■ Job ■
Locate "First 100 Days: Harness" and "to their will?" in the source passage, and write out these words with everything between them.
-- Start Supplied material --
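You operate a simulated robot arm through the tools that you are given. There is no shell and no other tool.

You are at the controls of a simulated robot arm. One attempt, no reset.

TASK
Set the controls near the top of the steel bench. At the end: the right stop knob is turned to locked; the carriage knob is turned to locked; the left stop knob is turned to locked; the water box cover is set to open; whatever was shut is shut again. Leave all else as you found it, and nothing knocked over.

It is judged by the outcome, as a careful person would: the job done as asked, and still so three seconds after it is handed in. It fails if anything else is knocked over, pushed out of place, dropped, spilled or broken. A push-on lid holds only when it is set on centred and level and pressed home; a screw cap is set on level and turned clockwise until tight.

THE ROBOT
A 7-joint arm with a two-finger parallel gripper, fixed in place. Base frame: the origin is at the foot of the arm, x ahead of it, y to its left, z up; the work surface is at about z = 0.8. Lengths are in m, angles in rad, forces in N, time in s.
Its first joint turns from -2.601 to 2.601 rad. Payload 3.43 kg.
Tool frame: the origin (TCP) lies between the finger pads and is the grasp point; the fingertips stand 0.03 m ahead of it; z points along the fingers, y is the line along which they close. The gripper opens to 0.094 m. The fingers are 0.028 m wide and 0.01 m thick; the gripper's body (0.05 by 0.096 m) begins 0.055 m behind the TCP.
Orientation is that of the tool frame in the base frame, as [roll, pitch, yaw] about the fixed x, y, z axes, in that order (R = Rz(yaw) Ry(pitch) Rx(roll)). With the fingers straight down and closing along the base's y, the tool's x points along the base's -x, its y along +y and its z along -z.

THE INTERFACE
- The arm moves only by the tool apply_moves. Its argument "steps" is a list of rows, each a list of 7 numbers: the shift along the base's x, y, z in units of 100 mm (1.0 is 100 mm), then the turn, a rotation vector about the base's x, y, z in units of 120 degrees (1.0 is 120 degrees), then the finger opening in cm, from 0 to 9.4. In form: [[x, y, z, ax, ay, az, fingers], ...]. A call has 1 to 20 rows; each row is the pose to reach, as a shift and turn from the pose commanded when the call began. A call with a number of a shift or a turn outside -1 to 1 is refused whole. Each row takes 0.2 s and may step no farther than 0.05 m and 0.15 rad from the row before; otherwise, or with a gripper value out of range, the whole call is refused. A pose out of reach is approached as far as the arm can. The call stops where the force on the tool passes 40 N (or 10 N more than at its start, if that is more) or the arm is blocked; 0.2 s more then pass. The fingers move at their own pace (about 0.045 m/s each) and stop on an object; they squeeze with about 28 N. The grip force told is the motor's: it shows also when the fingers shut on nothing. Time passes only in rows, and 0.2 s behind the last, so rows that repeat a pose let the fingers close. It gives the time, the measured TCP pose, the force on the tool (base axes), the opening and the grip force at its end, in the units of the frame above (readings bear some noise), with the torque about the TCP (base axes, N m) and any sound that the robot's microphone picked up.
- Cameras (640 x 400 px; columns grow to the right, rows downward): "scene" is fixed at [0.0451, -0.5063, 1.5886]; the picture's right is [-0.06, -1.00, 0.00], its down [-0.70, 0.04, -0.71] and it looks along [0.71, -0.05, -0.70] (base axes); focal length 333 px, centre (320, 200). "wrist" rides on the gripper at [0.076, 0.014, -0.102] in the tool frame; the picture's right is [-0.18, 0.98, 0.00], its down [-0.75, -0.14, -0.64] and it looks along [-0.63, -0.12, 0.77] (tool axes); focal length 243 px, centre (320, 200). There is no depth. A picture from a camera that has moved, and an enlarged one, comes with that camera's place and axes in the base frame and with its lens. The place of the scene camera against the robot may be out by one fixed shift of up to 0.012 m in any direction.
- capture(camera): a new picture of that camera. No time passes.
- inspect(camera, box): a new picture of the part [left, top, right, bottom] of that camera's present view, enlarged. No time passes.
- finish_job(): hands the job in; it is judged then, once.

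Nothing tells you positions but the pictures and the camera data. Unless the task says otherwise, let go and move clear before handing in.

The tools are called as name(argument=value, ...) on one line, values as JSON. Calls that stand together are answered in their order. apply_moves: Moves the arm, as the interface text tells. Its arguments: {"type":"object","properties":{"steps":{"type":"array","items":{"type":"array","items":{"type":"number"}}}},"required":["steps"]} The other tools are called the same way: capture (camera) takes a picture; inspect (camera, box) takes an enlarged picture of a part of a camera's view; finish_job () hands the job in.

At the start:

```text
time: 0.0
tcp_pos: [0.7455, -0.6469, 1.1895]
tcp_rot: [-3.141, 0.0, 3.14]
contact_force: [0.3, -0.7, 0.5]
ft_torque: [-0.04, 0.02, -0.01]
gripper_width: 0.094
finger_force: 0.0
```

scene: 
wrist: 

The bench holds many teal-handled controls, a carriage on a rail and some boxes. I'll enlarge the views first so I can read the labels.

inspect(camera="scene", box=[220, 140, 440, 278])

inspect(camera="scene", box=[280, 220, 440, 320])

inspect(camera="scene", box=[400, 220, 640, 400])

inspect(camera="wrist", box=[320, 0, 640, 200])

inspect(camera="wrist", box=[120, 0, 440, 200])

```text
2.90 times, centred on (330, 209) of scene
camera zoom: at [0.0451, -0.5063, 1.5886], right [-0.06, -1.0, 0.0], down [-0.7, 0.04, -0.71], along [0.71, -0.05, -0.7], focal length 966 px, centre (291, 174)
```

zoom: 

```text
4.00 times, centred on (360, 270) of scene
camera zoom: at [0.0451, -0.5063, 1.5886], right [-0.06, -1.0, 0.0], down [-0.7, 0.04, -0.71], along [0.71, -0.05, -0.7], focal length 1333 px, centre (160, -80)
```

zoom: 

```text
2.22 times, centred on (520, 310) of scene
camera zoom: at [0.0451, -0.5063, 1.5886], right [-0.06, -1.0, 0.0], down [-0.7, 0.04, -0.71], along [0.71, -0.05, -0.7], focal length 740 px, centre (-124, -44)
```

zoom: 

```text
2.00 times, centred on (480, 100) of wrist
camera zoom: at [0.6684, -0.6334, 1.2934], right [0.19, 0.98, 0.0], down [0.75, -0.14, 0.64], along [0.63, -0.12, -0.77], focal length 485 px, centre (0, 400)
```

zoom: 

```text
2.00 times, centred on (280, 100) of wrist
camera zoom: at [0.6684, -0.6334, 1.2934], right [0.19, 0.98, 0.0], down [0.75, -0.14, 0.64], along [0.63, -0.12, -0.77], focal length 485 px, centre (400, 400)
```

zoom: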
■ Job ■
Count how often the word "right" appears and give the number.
-- End Supplied material --
-- Start Source passage --
First 100 Days: Harness the genie of citizen engagement

February 10, 2009

dontapscottheadshotDon Tapscott is chairman of the think tank nGenera Insight and the author of 13 books on the impact of the Internet on society. His latest book, Grown Up Digital: How the Net Generation is Changing your World, discusses the Obama campaign and its implications for democracy. The views expressed are his own.

When President Obama announced last month that he’ll ask ordinary Americans to help him change America, it didn’t take long for the influencers inside the Washington beltway to ring the alarm: What happens if ordinary Americans actually come up with some new ideas to run government? Will things get out of control? Will they become bullies who will force Obama and Congressional lawmakers to bend to their will?

To me, they sound a lot like the traditional marketers who are worried that they’re losing control over their brand. Both marketers and lawmakers are struggling to adjust to a digital world where consumers and voters now have powerful tools to talk back, and even influence the brand or the policy. So let me give the Washington lawmakers the same message I have delivered to the marketers: Let go. You can’t control everything. The genie has slipped out of the bottle and she’s not coming back. And I think this is a really good thing.

For far too long, we’ve been living in what I’ve called a broadcast democracy. Voters only count during election time. They have little or no influence in between elections, when the lawmakers and influencers are in charge and citizenry is inert. The “you vote, I rule” model was all that was possible, until recently.

What the system has lacked until now are mechanisms enabling government to benefit from the wisdom and insight that a nation can collectively offer — on an ongoing basis. I’m not proposing some kind of direct democracy, where citizens can vote every night on the evening news or Web sites. That would be tantamount to a digital mob.

What I am proposing is a way to allow citizens to contribute ideas to the decision-making process – to get them engaged in public life. When citizens become active, good things can happen. We all learn from each other. Initiatives get catalyzed. People become active in improving their communities, country and the world.
This is long overdue. These days, the policy specialists and advisers on the public-sector payroll can barely keep pace with defining the problems, let alone craft the solutions. Government can’t begin to amass the in-house expertise to deal with the myriad challenges that arise. Governments need to create opportunities for sustained dialogue between voters and the elected.

Courtesy of the Internet, public officials can now solicit citizen input at almost no cost, by providing Web-based background information, online discussion, and feedback mechanisms. Government can now involve citizens in setting the policy agenda, which can then be refined on an ongoing basis. Such activity engages and mobilizes citizens, catalyzing real-life initiatives in communities and society as a whole.
-- End Source passage --
■ Result of this exercise ■
First 100 Days: Harness the genie of citizen engagement

February 10, 2009

dontapscottheadshotDon Tapscott is chairman of the think tank nGenera Insight and the author of 13 books on the impact of the Internet on society. His latest book, Grown Up Digital: How the Net Generation is Changing your World, discusses the Obama campaign and its implications for democracy. The views expressed are his own.

When President Obama announced last month that he’ll ask ordinary Americans to help him change America, it didn’t take long for the influencers inside the Washington beltway to ring the alarm: What happens if ordinary Americans actually come up with some new ideas to run government? Will things get out of control? Will they become bullies who will force Obama and Congressional lawmakers to bend to their will?